Se me perguntarem hoje qual a minha Ferrari favorita, só não vou dizer que é a F355 Berlinetta porque havia uma outra que me atrai ainda mais: a 456 GT. Sim, a V12 de quatro lugares. Por alguma razão eu acreditava que aquela Ferrari poderia ser usada por uma família como a minha. Ainda hoje gosto dela, mas na versão pós-facelift, a 456M, com os faróis auxiliares circulares e a grade reestilizada.

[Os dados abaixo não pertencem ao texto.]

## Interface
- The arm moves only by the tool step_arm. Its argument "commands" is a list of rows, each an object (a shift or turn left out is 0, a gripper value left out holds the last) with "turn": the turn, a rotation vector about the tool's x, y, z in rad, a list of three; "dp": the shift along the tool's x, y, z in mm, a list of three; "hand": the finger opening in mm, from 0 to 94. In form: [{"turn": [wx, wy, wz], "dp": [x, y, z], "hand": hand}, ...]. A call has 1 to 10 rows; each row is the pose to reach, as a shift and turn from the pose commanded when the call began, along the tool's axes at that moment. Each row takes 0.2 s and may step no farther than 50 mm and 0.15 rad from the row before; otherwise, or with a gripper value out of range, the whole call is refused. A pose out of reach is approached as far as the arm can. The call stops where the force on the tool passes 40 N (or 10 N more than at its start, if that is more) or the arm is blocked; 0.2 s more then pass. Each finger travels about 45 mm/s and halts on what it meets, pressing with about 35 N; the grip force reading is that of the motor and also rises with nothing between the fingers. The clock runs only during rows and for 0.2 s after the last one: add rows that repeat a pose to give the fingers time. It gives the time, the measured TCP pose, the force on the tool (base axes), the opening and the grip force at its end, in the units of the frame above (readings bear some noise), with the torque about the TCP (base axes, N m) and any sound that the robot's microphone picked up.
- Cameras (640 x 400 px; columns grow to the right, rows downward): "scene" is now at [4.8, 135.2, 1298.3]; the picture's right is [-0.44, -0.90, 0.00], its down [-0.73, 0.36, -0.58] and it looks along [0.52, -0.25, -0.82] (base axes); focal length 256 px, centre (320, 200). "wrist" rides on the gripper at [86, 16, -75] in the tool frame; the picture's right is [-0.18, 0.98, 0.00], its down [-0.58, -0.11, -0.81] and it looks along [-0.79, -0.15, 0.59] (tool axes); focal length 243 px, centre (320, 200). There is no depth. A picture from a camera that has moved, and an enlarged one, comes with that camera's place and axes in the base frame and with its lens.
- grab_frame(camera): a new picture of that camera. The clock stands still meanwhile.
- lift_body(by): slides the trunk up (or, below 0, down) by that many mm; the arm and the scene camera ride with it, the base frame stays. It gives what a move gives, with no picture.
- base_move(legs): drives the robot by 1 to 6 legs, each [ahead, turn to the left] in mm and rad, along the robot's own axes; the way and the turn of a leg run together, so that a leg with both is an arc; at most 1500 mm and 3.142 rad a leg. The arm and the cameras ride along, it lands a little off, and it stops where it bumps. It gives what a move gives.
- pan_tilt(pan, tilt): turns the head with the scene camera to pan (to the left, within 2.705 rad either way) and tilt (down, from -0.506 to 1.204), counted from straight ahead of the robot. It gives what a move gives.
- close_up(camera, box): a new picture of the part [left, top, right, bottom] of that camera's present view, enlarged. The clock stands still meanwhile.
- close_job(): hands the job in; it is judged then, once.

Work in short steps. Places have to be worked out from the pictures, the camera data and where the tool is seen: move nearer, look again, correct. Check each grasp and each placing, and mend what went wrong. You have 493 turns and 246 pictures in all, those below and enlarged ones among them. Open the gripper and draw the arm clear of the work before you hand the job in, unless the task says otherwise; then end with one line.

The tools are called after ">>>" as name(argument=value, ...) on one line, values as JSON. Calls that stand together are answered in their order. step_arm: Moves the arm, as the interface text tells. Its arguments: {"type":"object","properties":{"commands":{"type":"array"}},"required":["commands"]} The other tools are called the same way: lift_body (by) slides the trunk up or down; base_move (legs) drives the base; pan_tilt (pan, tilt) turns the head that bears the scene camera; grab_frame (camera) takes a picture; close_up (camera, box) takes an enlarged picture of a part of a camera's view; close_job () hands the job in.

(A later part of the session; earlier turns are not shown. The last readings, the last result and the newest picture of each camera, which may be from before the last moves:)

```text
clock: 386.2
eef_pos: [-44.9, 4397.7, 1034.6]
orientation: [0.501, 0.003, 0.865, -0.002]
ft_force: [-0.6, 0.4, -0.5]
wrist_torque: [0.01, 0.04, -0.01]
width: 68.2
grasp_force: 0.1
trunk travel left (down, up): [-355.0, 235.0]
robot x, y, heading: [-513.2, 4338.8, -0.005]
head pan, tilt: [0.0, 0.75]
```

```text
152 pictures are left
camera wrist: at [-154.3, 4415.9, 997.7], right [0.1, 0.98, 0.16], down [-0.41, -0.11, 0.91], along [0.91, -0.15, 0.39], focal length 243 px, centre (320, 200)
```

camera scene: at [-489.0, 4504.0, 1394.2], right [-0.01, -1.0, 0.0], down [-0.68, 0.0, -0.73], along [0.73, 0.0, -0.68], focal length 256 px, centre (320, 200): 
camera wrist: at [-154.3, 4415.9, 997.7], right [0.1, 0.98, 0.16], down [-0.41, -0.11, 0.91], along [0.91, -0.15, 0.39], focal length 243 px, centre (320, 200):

Houve ainda dois modelos que eu vi chegar ao Brasil, que eram relativamente comuns na cidade e que eu sempre parava para ver passar: o Fiat Coupé e o Mustang GT. Basicamente foram estes seis carros que fizeram muito a minha cabeça nessa época em que a gente começa a gostar das coisas que nos definem quando adultos.

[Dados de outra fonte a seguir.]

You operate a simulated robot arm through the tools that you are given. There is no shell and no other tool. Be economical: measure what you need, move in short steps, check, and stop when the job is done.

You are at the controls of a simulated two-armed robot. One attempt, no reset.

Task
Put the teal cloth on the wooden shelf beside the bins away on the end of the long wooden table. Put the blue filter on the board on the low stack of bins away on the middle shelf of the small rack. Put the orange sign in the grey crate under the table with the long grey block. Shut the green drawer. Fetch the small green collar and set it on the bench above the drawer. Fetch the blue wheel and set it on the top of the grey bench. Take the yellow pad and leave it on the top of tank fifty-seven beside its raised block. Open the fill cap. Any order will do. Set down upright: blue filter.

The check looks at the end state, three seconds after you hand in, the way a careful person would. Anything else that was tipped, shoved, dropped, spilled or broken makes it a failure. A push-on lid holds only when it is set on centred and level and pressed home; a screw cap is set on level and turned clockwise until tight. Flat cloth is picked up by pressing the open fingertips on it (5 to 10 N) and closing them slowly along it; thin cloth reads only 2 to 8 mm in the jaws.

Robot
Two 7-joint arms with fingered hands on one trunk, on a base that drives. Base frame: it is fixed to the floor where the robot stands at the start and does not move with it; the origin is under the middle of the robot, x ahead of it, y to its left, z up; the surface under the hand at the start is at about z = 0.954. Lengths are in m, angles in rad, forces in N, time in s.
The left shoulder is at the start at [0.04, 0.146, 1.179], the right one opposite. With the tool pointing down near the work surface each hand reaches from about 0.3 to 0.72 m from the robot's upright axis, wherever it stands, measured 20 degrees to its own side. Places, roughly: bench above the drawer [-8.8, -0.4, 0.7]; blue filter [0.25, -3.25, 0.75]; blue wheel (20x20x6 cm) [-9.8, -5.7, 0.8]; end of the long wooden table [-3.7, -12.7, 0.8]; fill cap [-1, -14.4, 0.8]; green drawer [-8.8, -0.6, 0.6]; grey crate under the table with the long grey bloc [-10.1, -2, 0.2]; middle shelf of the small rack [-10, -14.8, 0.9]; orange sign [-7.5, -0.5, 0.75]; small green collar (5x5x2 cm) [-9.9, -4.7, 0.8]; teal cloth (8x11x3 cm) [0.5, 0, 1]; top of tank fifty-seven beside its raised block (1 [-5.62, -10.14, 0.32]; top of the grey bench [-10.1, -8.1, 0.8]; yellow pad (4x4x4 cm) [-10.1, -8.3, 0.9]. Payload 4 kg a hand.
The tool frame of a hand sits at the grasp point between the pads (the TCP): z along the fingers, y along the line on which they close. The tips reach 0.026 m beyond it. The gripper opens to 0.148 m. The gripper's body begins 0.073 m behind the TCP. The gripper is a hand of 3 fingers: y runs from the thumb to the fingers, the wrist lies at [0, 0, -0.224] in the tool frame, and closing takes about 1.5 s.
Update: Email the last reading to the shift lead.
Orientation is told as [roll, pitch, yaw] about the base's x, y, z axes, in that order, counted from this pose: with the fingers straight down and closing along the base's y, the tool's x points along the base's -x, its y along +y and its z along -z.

Claro, havia muita coisa bacana na época, mas foram coisas que conheci mais tarde, por causa destes seis carros. De bate-pronto posso citar o BMW 850CSi, o Bugatti EB110, o McLaren F1 claro, o Lamborghini Diablo o Porsche 959 e a Ferrari F50.
Agora, um lado curioso desta fase é que, como eu obviamente não dirigia e viajava muito com meus pais e meus dois irmãos, passei muito tempo vendo catálogos e revistas de alguns modelos nem um pouco entusiastas, só porque era legal imaginar a família viajando “americanamente” naqueles carros: Chevrolet Lumina que eu também encontrava na rua às vezes), Chrysler Grand Caravan/Town Country, Ford Taurus de segunda geração, Grand Cherokee e Volvo 850.
Infelizmente nunca dirigi nenhum destes carros, embora tenha conhecido de perto e pegado uma carona em dois dos mais raros: o Bugatti e a Ferrari F50. E, confirmando o ditado que fala sobre nunca conhecer seus heróis, não foi uma experiência tão emocionante quanto eu esperava porque acabei descobrindo que não caibo na F50. Ao menos não na posição necessária para dirigir o carro.
A maior ironia de todas é que a passagem do tempo refina nossos gostos e, por isso, hoje minha garagem dos sonhos seria diferente. Teria a F355 Berlinetta e a 456M. O XR3 eu teria a versão fechada e trocaria o AP pelo Zetec 2.0. Não faria questão do Cossie, mas do Lancia Delta HF Integrale Evo eu não abro mão. O Honda NSX original seria o único japonês, e eu também incluiria um Alfa Romeo dos anos 1990. Mas isso é algo que pretendo falar em outro post.